Your answer is an exact copy of the text passage.

- Text passage:
———

In another part of her submissions, Miss Newman took a different tack, so as to suggest that costs orders in favour of the Defendants should be limited to the narrowest of the issues required to resolve F&C's original claim for a declaration by which the Part 7 proceedings were commenced—essentially, whether Mr Ribeiro had or had not made a mistake in causing the non-payment of advance drawings to the Defendants by the LLP on 25 February 2009, which was the event which immediately led to them serving the First Put Option Notices. F&C's proposal here was that any element of a costs order in favour of the Defendants should be very modest because, it was suggested, such a narrow issue could have been resolved in a much shorter trial and it was unnecessary for the Defendants to have broadened the dispute beyond that in order to secure the relief which they did ultimately obtain from the court.

9

I reject that submission as well. In my view it would be utterly unrealistic, having regard to what was in issue between the parties and what was at stake in the litigation, to adopt such a narrow approach.

———

- Collected data:
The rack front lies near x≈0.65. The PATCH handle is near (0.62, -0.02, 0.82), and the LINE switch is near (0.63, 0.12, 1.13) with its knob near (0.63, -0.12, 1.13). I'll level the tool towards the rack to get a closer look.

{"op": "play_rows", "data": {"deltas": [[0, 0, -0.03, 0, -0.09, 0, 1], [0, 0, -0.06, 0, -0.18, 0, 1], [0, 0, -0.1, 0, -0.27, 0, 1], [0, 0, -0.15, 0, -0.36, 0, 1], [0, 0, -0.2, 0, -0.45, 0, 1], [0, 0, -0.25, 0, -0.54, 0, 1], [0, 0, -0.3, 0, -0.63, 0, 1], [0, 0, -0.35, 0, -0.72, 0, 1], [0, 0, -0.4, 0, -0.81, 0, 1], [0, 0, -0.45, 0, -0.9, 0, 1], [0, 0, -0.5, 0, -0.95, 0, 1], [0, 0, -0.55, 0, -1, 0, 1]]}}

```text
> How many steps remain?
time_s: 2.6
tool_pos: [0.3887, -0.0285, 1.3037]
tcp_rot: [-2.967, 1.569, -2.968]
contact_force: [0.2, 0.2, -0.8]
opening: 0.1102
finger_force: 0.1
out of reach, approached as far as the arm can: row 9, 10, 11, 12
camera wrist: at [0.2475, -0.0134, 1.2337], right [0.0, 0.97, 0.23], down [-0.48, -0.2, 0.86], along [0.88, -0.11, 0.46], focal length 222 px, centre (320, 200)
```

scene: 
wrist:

———

- Answer for this exercise:
In another part of her submissions, Miss Newman took a different tack, so as to suggest that costs orders in favour of the Defendants should be limited to the narrowest of the issues required to resolve F&C's original claim for a declaration by which the Part 7 proceedings were commenced—essentially, whether Mr Ribeiro had or had not made a mistake in causing the non-payment of advance drawings to the Defendants by the LLP on 25 February 2009, which was the event which immediately led to them serving the First Put Option Notices. F&C's proposal here was that any element of a costs order in favour of the Defendants should be very modest because, it was suggested, such a narrow issue could have been resolved in a much shorter trial and it was unnecessary for the Defendants to have broadened the dispute beyond that in order to secure the relief which they did ultimately obtain from the court.

9

I reject that submission as well. In my view it would be utterly unrealistic, having regard to what was in issue between the parties and what was at stake in the litigation, to adopt such a narrow approach.